#### [PASSAGE SHOWN]
— START —
Starting a Retirement Plan at 50 is it too late? As is the case for almost every other developed country in the world right now South Africa is facing something of a retirement crisis. The biggest problem is that the majority – not just a few but, researchers and financial analysts say a majority – of working South Africans aged 50 and over have saved far less than they should have done at this point in their lives. This means that the chances of them being able to retire comfortably in their mid-sixties as one would expect to do and still really enjoy their ‘golden years’ is getting slimmer all of the time.
How Did We Get Here?
There are many reasons why so many people are finding themselves in this situation. For many, as hard as they have worked for decades the rising cost of, well, pretty much everything, has left them feeling that saving was never really an option, they needed every last little bit of money made to cover their day to day living.
Others have developed bad spending habits that are all too easy to fall into. Too much credit card debt, too many loans that were, at the time, all rather easy to take out. Even those who did start a retirement fund of some kind early may have dipped into it to cover other, more pressing expenses.
Finally, these days people don’t stay in jobs as long as they used to, decreasing the chance that they’ll have any significant retirement benefits coming from their former employment, if such things were ever offered at all, which, increasingly has become the norm.
Playing Catch Up in the Retirement Game
So, all in all, it looks a bit grim for many people and the specter of working until they drop is starting to loom. Is there anything that can be done at this later stage of the ‘game’ that can make things better? Fortunately yes there is. Here are just some of the ways in which you can make up the shortfall before it’s too late.
Plan on Working a Little Longer – Over the last decade an increasing number of workers have postponed their planned retirement by at least three to five years. In fact, the percentage of working South Africans who plan and expect to work past 65 has more than tripled in that time.
— END —
#### [DATA SEGMENT]
— START —
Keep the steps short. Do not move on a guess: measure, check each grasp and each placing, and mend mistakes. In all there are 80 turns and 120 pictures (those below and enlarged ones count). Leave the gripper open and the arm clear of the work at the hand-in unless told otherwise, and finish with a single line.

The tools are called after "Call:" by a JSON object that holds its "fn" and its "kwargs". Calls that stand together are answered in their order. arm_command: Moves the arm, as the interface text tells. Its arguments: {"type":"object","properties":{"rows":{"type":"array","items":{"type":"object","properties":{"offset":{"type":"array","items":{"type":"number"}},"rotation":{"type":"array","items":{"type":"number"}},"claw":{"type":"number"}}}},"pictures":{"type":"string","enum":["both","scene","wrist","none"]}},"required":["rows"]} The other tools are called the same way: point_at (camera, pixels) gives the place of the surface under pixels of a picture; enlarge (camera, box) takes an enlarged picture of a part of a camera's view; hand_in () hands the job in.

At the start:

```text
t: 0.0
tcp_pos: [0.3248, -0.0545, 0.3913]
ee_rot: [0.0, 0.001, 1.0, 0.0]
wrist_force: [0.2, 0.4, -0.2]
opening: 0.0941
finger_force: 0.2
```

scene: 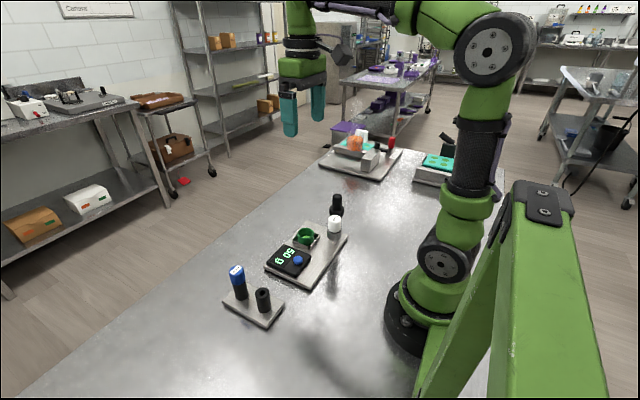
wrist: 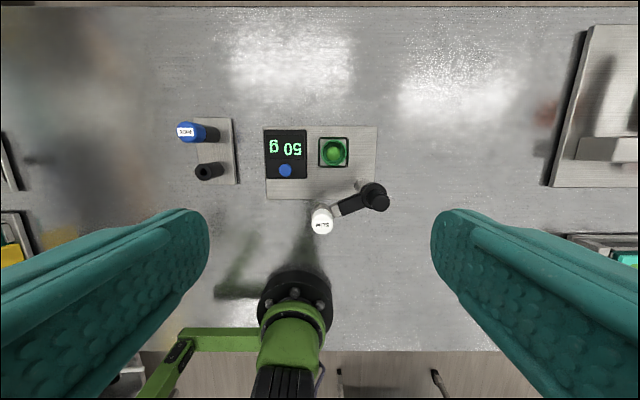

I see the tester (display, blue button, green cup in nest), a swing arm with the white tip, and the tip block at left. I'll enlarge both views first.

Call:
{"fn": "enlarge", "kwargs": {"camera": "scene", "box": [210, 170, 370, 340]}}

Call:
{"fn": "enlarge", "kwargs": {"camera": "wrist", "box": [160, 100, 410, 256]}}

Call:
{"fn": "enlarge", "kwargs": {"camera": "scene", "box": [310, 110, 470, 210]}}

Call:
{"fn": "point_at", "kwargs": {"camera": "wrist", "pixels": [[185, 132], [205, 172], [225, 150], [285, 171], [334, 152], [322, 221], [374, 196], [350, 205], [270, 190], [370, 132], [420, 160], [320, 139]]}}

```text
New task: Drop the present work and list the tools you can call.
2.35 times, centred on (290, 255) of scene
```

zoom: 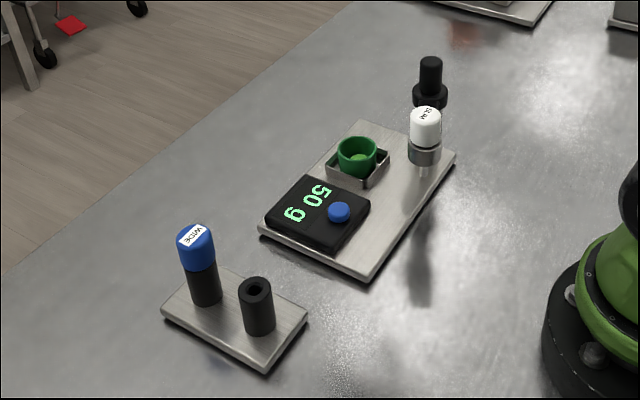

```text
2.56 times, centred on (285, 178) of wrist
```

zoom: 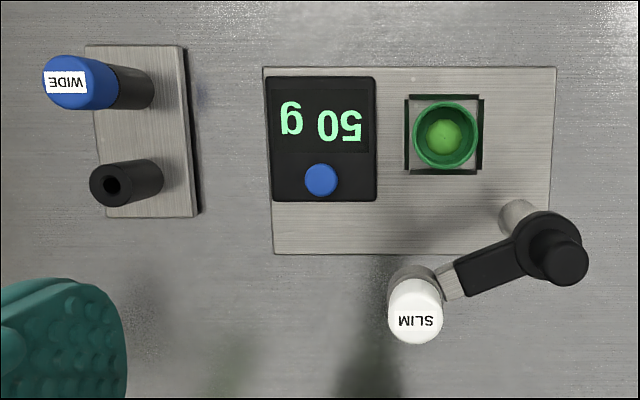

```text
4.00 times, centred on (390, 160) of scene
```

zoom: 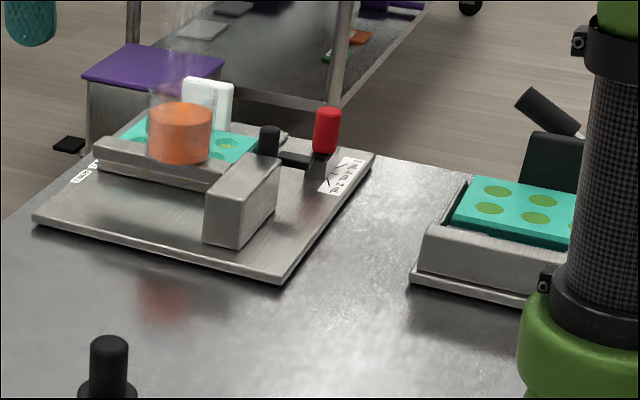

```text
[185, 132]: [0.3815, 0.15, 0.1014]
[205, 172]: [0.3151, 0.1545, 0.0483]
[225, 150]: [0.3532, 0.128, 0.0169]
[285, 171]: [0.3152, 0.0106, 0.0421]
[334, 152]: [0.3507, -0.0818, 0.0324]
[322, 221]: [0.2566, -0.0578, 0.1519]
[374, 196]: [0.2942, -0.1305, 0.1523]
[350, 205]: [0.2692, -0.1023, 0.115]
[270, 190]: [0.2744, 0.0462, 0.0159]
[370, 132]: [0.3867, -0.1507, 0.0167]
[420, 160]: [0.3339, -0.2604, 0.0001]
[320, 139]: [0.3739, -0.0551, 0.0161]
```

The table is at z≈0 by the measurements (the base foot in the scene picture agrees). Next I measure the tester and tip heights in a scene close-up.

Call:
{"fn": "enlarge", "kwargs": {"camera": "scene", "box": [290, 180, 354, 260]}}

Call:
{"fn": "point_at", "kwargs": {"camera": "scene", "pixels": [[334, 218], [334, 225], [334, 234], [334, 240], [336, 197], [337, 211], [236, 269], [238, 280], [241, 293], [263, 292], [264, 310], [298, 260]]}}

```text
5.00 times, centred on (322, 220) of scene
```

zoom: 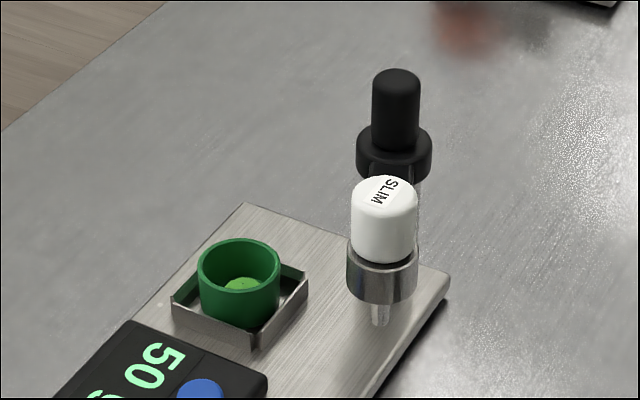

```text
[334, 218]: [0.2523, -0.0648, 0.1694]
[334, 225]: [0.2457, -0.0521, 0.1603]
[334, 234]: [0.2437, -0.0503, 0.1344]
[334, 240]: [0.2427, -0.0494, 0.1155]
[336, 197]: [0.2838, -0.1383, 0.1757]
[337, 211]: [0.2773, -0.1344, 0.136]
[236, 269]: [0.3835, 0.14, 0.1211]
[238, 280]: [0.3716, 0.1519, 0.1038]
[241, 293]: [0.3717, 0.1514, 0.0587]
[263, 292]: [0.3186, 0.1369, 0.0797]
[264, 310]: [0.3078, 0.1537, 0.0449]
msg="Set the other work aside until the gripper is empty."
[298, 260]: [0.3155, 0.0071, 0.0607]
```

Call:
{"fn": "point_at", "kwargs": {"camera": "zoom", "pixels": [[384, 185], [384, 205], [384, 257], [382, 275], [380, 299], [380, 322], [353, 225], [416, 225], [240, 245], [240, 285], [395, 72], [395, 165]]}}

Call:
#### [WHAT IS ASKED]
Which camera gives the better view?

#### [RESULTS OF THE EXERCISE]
— END —
#### [WHAT IS ASKED]
[1] Pull out the sentences of the passage shown that run from "Plan on Working" through "in that time." and give them unchanged.
[2] Continue the passage shown from where it stops.

#### [RESULTS OF THE EXERCISE]
[1]
Plan on Working a Little Longer – Over the last decade an increasing number of workers have postponed their planned retirement by at least three to five years. In fact, the percentage of working South Africans who plan and expect to work past 65 has more than tripled in that time.

[2]
Doing so may not be such a grim prospect for everyone though. On average today’s 65 year old is a lot healthier than their peers a generation ago and so the extra few years may not only give you extra time to save properly but maybe even the chance to branch out into something a little different now that climbing the career ladder is no longer an issue.
Rethink Your Housing Situation Now – Many people in their 50s are, if they are honest, still living in, and paying for, a home they don’t fit anymore. The kids are gone in many cases and although having a spare room or two for recreational purposes is nice it’s not something that they need. It may be an excellent time to look at downsizing, something that could free up cash that could then be put into savings for retirement.
Pay Off as Much Debt as You Can Now
Credit cards, store cards, car loans are all things that you should make a plan to pay off as soon as possible now, while you are still working. With these bills gone (meaning that the credit card spending should be cut by the way) maintaining a decent standard of living in retirement becomes an easier prospect.
SAVE MORE!
General financial wisdom states that you’ll need about 80% of your current annual income to be able to afford to maintain a lifestyle similar to the one you are living now in retirement. And saving just even just a little more each month can go a long way.
Here’s an example. If a 50 year old person determines that they will retire at 70, for as little as R200 rand a month they could, assuming they get at least a 7% return in interest, save R104 185 before they are thrown that retirement party. And although you don’t want to play too fast and loose with the money you will need to live on after you retire diversifying your portfolio a little now – some stock investments perhaps – can help make that ‘nest egg’ even larger.
The simple fact is though that the best weapon against struggling financially in your ‘golden years’ is to start planning for them early. Ideally, anyone over 25 should be saving 10-15% of their annual income for retirement. And if it’s too late for you to do that it’s certainly something to mention to your kids the next time they come over for Sunday lunch.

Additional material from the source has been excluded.